Lessons from the Kenyan infernos

Fire has been the mainstay of human civilisation since the Stone Age. For long, we’ve been able to harness the power of fire. However, once in a while, the flaming substance has reminded us that it’s not to be played with.

Wednesday, February 04, 2009

Fire has been the mainstay of human civilisation since the Stone Age. For long, we’ve been able to harness the power of fire. However, once in a while, the flaming substance has reminded us that it’s not to be played with.

It was with a sense of sadness that I learnt more than a hundred people were roasted alive in two blazes in Kenya; the first in a supermarket and the second around a petrol tanker that had crashed.

While these two events were miles apart and probably caused by different circumstances, it would be wise to examine the circumstances that might have caused the fire out breaks and the lessons we can learn.

First of all, I can’t presume to know details of the Nakumatt inferno, however, it is common sense that, in packed places like supermarkets and discotheques, in the event of a fire, the majority of people are killed because there aren’t adequate fire exits.

One cannot have, two hundred people packed in one area, without the provision of numerous fire exits. It doesn’t make sense. Because if you have just one known exit, the majority of the deceased will lose their lives after getting trampled by a panicked mob.

I can just imagine what would happen if there was a fire at a place like the Cadillac Nightclub, here in Kigali. This is a place that can have, up to, five hundred revellers dancing the night away. The disco has just a single entrance and a single exit.

So, if, for example, one of the electrical installations started to ignite, we’d be thinking about attending three hundred funerals.

True, finally, the police would enforce stricter building procedures, but do we have to lose hundreds before we do something about it?

I’m sure that there are certain building codes that aren’t being enforced by Kigali City Council, more especially where fire fighting equipment and fire exits are concerned.

The lack of these two crucial elements of fire safety is a time-bomb that will blow up in our faces unless we do something about it.

Funnily enough, traffic police give drivers a hard time if they don’t have a fire extinguisher in their car, I wish they’d do likewise in all the public buildings as well.

In the west, they have what they call ‘fire drills’ every once in a while; this is to teach people how to react in case of fire. These fire drills often take place at schools and places of work.

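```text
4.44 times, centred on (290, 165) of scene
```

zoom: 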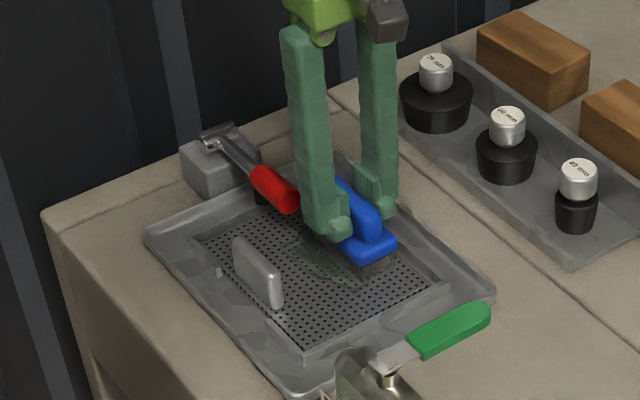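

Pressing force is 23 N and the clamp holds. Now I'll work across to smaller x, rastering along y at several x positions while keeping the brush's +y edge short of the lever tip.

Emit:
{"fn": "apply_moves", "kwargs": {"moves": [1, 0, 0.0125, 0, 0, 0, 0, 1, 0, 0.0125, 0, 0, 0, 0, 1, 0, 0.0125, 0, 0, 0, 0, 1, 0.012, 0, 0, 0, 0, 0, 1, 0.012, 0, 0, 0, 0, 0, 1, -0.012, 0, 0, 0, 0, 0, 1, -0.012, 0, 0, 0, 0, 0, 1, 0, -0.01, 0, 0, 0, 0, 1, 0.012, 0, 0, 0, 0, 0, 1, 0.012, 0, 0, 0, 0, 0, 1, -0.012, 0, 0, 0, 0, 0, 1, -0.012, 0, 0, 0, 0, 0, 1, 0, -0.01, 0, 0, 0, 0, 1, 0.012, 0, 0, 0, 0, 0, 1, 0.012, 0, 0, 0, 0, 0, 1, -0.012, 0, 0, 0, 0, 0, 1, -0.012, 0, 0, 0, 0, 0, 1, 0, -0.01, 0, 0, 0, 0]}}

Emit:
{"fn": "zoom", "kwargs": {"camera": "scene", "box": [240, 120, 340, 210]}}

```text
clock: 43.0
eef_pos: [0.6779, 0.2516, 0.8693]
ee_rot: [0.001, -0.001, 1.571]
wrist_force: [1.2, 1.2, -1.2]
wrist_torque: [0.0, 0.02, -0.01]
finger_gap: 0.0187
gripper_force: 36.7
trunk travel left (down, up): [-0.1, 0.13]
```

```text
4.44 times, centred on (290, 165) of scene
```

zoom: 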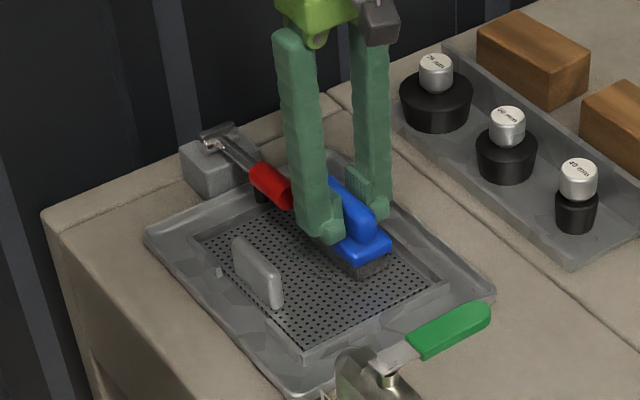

Maybe we should do likewise. Or, and maybe we can have a few more fire-fighting trucks as well. Let us not take for granted the fact that nothing has happened yet.

Just as surely as the sun rises in the east, there will be a major fire outbreak one day. I just hope that we are ready.

The second inferno was caused by one thing and one thing only; human greed. The wanainchi (common folk), having caught sight of a fallen petrol-tanker, decided to ‘harvest’ the ‘free’ fuel.

According to some reports, one fellow decided to light up a cigarette at that moment. Well, the petrol fumes probably light up, causing a chain reaction that ended up in countless funerals.  Well, there is a lesson in that as well.

While I deplore the needless deaths of people; I will be lying if I didn’t believe that it wasn’t totally self-inflicted and stupid thing to do.

While it might not be in good taste to speak ill of the dead, I will say one thing; while they certainly didn’t deserve such a gruesome end, they were surely tempting the gods. What were they thinking?

Were they thinking about the profits they were going to get from all the petrol in their jerrycans?

I have always had a problem with thieves and their activities. I am a firm believer in earning my wages and I have a real problem with those who try to ‘reap where they haven’t sown’ to paraphrase the Great Book.

If, the now deceased, hadn’t attempted to steal the petrol, we wouldn’t have had to mourn. So, while we, rightly, mourn the deaths of those people, maybe this can be a lesson to us, the living.

Don’t get un-necessarily greedy; in the long run it’s not worth it. There is no need to tempt fate.